Economists seasonally adjust monthly job numbers and the unemployment rate to remove or discount normal seasonal variations, such as holiday hiring. If an industry adds more jobs or doesn’t eliminate as many jobs as expected based on past history, it shows up as a seasonally adjusted gain. Similarly, when jobs are cut deeper than expected in a given month, or if normal hiring doesn’t occur, that shows up as a job loss.
“It can take up to two or three years to determine when deviations from the seasonal norms are temporary or longer term,” said Elling.
In addition to construction, the industries with the most seasonally adjusted job gains in August were manufacturing, up 1,500 jobs; financial activities, up 1,200; education and health services, up 500; and government, with an estimated net gain of 300.

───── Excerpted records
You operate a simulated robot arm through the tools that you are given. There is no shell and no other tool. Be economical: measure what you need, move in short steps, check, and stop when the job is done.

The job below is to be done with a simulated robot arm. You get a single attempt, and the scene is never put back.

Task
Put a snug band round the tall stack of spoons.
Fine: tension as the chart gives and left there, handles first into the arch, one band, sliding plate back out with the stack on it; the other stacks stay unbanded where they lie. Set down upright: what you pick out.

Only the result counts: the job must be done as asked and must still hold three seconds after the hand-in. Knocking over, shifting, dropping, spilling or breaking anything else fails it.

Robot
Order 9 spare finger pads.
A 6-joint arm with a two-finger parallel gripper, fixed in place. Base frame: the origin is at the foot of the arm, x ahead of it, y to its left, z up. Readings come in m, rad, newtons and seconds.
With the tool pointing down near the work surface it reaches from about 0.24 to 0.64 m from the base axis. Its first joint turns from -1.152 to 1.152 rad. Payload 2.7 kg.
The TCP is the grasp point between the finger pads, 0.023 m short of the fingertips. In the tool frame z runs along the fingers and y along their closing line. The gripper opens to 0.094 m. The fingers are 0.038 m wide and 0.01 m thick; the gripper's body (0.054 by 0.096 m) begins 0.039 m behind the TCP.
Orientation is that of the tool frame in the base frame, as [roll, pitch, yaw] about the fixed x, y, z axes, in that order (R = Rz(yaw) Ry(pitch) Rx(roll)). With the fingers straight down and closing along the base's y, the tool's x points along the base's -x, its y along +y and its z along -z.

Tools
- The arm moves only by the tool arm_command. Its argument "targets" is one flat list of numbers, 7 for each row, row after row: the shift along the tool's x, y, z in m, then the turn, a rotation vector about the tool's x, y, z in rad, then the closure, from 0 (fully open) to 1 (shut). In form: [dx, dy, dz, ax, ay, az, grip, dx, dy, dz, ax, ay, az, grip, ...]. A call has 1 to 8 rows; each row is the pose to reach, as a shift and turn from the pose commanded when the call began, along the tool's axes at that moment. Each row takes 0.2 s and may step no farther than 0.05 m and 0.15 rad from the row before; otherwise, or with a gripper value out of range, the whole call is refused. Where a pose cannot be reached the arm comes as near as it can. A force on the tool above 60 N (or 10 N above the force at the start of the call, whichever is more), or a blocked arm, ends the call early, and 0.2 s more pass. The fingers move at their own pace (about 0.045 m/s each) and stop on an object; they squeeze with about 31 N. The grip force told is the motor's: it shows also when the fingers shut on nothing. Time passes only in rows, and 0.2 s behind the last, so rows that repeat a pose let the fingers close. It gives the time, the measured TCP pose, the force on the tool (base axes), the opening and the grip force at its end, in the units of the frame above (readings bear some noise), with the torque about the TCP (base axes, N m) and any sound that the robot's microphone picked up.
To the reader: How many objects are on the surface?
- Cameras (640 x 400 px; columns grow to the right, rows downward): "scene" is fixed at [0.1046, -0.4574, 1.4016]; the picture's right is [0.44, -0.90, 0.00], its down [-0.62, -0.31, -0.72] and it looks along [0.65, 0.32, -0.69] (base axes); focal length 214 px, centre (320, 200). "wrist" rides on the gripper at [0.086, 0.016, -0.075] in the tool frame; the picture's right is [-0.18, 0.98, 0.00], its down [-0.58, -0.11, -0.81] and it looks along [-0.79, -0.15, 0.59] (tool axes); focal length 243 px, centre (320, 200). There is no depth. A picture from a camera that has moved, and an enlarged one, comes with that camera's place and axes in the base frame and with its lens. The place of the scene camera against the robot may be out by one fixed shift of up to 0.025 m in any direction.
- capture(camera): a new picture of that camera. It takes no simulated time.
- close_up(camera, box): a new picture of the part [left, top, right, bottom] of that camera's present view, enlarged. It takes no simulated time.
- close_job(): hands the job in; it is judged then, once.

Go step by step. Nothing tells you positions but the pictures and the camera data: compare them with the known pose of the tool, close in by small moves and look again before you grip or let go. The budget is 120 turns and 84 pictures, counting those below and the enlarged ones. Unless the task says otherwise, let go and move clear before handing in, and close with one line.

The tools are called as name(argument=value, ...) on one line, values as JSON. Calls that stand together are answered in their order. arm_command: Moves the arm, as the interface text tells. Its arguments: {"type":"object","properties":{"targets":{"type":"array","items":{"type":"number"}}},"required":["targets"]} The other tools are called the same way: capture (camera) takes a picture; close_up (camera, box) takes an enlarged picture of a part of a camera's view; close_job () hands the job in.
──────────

On the loss side, wholesale trade dropped an estimated 2,600 jobs; leisure and hospitality lost 2,300; retail trade shed 1,600 jobs; and professional and business services lost 200.
Within the government sector, federal employment in Washington grew by 1,800 jobs, state agencies lost an estimated 900 jobs, public higher education declined by 100 jobs, K-12 schools added 500, and local government lost 1,400.
In August, an estimated 301,700 people (seasonally adjusted) in Washington were unemployed and looking for work. That includes 129,676 who claimed unemployment benefits last month.
Also in August, 3,429 unemployed workers ran out of unemployment benefits, bringing the total to 108,669 since extended benefits were activated in July 2008.